A federal judge has dismissed a lawsuit brought by former Rep. Devin Nunes (R-Calif) against MSNBC personality Rachel Maddow nearly five years ago.
U.S. District Judge Kevin Castel ruled this week that Nunes failed to prove Maddow and her team at the network acted with actual malice during a discussion about a package Nunes received addressed to him from Andrii Derkach, a Ukrainian legislator with ties to Russian officials and intelligence services, while he was the ranking member of the House Permanent Select Committee on Intelligence.
"The Court concludes that no reasonable jury could find that NBCU made the statement with constitutionally-defined actual malice," Castel wrote.
MSNBC is owned by NBC Universal as part of the Comcast corporate umbrella.
Nunes, a longtime ally of President Trump, sued Maddow in 2021 alleging she and the network “harbor an institutional hostility, hatred, extreme bias, spite and ill-will” toward the Republican.

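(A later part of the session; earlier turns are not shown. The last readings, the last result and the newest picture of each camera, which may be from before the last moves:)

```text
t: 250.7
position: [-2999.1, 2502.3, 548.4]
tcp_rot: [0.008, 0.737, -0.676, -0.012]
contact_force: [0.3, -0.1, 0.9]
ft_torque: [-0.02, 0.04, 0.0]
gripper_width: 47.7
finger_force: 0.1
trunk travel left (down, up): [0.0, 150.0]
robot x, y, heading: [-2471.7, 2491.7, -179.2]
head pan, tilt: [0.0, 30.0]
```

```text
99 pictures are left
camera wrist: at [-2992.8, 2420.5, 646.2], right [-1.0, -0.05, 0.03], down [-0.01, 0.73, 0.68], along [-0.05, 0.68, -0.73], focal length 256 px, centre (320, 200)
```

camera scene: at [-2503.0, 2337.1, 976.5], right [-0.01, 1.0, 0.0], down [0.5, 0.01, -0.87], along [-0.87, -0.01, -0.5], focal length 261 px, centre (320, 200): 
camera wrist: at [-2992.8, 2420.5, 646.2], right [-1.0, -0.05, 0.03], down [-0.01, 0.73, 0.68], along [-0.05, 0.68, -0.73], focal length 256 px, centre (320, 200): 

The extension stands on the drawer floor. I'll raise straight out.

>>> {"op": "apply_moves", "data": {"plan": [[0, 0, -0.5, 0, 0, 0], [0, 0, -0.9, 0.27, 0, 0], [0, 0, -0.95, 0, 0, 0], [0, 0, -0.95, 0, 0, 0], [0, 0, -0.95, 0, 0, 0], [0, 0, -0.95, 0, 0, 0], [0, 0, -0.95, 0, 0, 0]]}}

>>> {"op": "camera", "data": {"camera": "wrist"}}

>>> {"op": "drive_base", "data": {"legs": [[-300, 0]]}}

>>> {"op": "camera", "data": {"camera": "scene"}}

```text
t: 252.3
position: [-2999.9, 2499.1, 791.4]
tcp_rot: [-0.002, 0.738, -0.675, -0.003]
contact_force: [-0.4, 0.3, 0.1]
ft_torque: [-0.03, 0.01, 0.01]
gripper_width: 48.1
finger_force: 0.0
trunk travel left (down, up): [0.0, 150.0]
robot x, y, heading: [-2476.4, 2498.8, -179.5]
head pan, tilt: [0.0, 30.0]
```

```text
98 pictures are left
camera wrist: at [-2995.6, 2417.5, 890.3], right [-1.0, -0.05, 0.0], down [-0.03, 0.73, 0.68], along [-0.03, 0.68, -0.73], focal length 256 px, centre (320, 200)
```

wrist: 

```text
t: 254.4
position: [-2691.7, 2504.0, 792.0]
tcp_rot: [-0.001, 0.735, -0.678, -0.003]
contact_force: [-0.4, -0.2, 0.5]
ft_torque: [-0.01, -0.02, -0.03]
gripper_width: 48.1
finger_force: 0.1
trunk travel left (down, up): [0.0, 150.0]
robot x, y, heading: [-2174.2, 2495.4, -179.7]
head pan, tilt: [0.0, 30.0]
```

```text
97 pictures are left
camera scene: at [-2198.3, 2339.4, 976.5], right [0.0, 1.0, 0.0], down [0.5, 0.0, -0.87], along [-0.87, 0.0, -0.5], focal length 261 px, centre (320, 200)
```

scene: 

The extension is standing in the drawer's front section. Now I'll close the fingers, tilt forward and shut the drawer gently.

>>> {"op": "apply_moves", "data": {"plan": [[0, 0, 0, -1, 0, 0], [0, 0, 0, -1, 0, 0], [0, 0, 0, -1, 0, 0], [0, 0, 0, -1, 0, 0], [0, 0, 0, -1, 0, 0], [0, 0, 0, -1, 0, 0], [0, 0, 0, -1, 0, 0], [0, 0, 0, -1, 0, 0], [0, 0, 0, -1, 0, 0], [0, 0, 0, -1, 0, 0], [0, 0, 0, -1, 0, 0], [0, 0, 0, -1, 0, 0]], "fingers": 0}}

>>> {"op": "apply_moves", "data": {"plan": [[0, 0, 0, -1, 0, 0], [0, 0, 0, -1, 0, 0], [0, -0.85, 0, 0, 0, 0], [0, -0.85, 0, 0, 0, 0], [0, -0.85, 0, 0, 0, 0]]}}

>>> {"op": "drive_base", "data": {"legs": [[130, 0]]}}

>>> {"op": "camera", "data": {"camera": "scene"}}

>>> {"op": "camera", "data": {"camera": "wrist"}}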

The suit specifically took issue with statements made by Maddow during her show on March 18 of that year, during which she suggested that Nunes refused to turn over a package he had reportedly received from the suspected Russian agent to the FBI.

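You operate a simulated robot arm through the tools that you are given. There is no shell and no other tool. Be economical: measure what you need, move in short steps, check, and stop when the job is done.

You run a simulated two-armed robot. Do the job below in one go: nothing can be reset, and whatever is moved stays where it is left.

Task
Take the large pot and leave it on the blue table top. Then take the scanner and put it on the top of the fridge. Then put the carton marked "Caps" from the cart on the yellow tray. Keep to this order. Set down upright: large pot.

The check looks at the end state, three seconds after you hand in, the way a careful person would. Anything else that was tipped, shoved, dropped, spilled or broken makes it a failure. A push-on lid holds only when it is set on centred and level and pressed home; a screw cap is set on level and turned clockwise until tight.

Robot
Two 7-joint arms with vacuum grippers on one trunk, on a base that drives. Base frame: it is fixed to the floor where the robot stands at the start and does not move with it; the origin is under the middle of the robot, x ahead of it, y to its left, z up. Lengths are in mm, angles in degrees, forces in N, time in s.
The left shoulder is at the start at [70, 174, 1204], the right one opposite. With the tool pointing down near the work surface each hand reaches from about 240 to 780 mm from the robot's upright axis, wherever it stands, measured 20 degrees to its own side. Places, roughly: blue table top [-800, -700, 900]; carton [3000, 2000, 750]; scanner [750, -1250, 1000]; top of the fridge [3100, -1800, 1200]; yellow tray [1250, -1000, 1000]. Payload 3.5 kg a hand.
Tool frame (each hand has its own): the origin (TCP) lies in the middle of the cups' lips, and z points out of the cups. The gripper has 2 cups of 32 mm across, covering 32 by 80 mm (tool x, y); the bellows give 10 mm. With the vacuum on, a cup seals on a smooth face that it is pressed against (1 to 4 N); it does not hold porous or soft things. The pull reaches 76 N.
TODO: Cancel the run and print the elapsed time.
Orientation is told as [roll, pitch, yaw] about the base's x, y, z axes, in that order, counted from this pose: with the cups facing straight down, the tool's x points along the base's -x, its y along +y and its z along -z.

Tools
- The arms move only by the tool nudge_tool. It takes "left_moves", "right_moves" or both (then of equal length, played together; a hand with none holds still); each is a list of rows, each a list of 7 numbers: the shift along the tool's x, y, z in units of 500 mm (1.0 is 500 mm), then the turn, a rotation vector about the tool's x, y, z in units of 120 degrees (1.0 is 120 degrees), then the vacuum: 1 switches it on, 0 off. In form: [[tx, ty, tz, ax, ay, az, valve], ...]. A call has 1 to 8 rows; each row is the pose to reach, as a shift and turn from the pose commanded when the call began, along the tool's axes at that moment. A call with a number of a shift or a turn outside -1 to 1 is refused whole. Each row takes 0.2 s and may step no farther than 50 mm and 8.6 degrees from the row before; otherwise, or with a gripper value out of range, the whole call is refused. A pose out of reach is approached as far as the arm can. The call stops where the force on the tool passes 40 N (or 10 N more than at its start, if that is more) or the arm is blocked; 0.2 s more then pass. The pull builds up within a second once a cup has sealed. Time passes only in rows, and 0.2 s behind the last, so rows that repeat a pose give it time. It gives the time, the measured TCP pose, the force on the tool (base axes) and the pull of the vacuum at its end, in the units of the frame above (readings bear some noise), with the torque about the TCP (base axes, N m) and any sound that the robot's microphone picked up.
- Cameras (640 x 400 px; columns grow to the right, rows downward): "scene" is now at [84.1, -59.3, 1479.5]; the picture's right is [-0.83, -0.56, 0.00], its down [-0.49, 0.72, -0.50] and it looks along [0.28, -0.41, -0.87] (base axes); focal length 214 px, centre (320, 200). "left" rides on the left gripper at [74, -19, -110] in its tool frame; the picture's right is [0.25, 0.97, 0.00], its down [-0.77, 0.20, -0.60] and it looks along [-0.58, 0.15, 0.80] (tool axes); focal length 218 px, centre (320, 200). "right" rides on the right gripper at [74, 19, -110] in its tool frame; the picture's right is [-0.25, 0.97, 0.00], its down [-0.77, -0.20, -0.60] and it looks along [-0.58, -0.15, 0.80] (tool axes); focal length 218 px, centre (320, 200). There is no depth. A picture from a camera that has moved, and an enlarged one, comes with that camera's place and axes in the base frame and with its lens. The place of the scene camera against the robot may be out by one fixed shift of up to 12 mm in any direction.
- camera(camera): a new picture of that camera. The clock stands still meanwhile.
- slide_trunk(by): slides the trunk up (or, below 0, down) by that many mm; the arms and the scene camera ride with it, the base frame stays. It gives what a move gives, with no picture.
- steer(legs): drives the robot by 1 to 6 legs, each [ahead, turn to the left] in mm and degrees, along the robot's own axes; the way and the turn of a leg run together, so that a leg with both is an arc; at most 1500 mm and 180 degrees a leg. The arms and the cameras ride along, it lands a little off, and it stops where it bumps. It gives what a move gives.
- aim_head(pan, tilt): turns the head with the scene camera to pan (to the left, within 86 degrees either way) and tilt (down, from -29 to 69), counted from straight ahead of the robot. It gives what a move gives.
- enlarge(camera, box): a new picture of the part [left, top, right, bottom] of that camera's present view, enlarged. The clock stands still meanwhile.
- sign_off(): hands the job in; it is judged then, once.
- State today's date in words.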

Castel in 2022 ruled Nunes' case could proceed, writing his attorneys had “plausibly allege[d] actual malice” but did not make a determination about the merits of the former congressman’s claim against the network.
Maddow has for years attacked Trump, who has blasted Comcast over NBC News coverage of his administration and suggested critics such as Maddow be taken off the air.
After leaving Congress, Nunes joined Trump as CEO of Truth Social.